Im Jahr 2022 bezogen rund 2,5 Millionen Personen Altersrenten und 200'000 Personen Hinterbliebenenrenten je zwischen dem Minimum von 1225 Franken und dem Maximum von 2450 Franken. 350'000 Personen bezogen Ergänzungsleistungen, also etwa dreizehn Prozent der Rentenbezüger. Die Auszahlung in einem Jahr belief sich auf rund 50 Milliarden Franken, 73 Prozent dieser Kosten wurden von Arbeitnehmern und Arbeitgebern bezahlt, die restlichen 27 Prozent stammen aus der Mehrwert-, der Tabak- und der Direkten Bundessteuer.[2] Die Kaufkraft der Renten im Jahr 2022 war auf das Vierfache jener von 1948 gestiegen und war auch seit 1982 um 17 Prozent gestiegen.[3]
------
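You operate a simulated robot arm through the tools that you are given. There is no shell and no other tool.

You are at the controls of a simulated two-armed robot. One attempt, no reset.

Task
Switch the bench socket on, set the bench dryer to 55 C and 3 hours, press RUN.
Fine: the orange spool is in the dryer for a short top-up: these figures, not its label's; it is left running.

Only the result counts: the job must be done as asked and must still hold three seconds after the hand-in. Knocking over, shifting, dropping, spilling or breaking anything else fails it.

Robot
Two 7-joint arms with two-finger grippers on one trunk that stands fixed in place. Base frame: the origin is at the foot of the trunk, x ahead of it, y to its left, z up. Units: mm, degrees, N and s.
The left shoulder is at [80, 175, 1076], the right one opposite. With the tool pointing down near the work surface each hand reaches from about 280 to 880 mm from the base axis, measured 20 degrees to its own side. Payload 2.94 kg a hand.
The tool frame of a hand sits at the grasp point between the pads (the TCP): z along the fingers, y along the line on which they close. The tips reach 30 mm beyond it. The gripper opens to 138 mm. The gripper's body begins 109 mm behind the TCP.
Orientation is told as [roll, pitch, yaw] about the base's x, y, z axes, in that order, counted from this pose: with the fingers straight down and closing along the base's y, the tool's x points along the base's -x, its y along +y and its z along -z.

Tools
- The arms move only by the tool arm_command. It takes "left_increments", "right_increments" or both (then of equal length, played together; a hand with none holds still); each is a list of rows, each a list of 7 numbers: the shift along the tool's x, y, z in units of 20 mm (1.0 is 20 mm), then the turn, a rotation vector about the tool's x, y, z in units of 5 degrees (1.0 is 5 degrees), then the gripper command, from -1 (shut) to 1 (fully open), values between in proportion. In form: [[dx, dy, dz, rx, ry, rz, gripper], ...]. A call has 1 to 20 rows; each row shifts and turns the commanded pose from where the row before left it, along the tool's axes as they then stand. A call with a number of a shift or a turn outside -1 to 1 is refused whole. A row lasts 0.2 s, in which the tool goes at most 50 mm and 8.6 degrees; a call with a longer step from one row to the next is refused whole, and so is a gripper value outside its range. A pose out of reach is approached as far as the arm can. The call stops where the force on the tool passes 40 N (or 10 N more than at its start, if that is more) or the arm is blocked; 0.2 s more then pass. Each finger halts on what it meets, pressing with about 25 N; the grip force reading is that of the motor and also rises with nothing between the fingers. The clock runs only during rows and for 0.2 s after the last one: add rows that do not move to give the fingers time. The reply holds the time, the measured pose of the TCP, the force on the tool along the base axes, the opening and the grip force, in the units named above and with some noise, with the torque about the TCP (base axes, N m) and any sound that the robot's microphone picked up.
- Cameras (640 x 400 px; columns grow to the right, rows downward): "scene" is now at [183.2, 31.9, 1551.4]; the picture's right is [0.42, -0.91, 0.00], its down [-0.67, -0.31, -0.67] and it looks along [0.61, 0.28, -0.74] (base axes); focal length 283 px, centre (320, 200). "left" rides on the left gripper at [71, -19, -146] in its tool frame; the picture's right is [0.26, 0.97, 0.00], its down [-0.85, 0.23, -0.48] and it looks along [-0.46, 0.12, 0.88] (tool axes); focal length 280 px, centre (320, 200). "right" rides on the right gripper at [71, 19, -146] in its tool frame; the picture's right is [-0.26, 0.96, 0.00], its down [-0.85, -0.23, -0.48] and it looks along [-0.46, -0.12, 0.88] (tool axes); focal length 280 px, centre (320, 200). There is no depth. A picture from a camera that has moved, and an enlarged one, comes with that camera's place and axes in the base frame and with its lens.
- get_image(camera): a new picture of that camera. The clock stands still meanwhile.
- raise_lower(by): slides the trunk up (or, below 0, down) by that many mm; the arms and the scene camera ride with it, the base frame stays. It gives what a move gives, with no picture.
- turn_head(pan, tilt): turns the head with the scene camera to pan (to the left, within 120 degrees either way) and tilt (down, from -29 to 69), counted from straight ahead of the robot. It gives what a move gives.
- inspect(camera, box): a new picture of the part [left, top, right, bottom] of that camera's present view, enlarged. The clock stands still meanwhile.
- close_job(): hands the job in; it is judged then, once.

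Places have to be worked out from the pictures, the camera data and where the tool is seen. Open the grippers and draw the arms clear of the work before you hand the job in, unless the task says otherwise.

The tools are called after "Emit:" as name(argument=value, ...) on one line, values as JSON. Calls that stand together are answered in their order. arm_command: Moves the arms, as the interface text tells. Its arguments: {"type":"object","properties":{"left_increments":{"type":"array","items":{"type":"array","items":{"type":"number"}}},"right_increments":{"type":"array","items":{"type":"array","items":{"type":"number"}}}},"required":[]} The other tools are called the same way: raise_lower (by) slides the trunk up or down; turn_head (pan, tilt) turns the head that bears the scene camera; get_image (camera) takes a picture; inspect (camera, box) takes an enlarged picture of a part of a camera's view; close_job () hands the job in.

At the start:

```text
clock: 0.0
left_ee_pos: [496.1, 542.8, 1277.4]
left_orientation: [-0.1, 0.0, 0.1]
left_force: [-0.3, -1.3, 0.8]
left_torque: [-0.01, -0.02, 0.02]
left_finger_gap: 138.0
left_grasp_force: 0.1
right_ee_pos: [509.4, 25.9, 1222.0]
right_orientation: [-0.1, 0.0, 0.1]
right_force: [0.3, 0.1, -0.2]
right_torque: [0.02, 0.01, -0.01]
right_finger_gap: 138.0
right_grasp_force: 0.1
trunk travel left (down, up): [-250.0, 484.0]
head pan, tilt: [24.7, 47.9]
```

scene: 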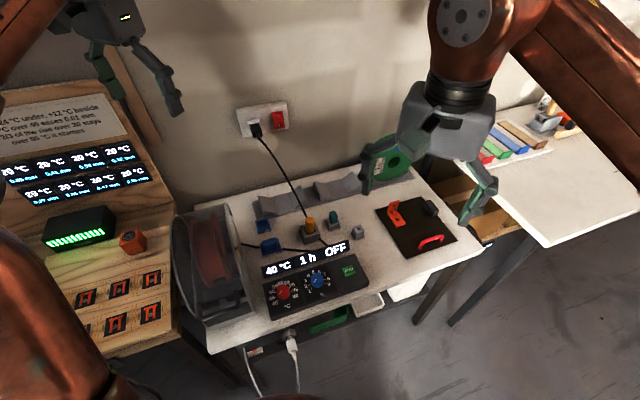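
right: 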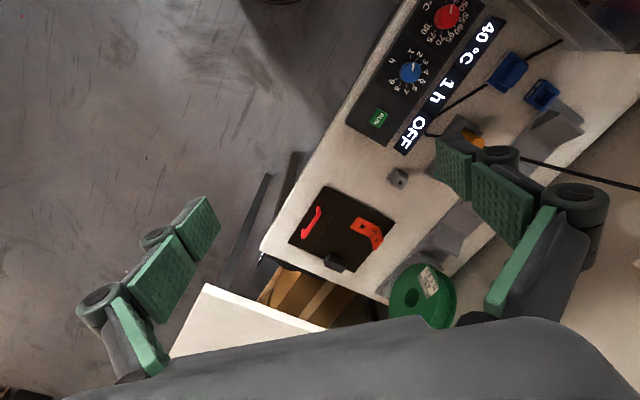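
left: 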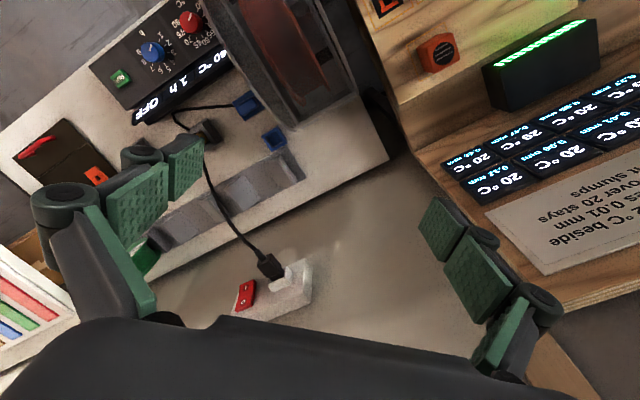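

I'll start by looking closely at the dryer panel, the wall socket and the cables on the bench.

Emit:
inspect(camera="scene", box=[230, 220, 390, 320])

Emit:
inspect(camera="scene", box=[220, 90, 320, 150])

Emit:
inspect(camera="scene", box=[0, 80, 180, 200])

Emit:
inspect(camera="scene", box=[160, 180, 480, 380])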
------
Bei den Rentenzahlungen handelt es sich um eine ökonomische Umverteilung: Die Einzahlung ist im Gegensatz zur Auszahlung nicht gegen oben begrenzt; 92 Prozent der Bezüger beziehen so mehr Geld, als sie jemals eingezahlt haben.[3][4] Die absoluten Bezüge stiegen zudem durch die Erhöhung der Lebenserwartung und damit der Bezugsdauer.[3] Bezahlt wird diese Umverteilung durch die höchsten Einkommen sowie nochmals durch die höchsten Einkommen sowie Firmensteuern bei der Alimentierung der direkten Bundessteuer.[2]
Entstehung und Geschichte
Bis ins 19. Jahrhundert kümmerten sich Familienangehörige, gemeinnützige Organisationen und die Kirche um Betagte und Erwerbsunfähige. Es gab lediglich eine öffentliche Armenfürsorge. In der Schweiz herrschte um 1880 vor allem unter Fabrikarbeitern Armut. Arbeiter mussten mit wenig Lohn auskommen, weder für schwierige Zeiten noch für das Alter konnten sie vorsorgen. Daher forderten Gewerkschaften sowie Politiker[5] von FDP und SP ab 1904 eine AHV auf eidgenössischer Ebene. Umstritten war vor allem die Finanzierung.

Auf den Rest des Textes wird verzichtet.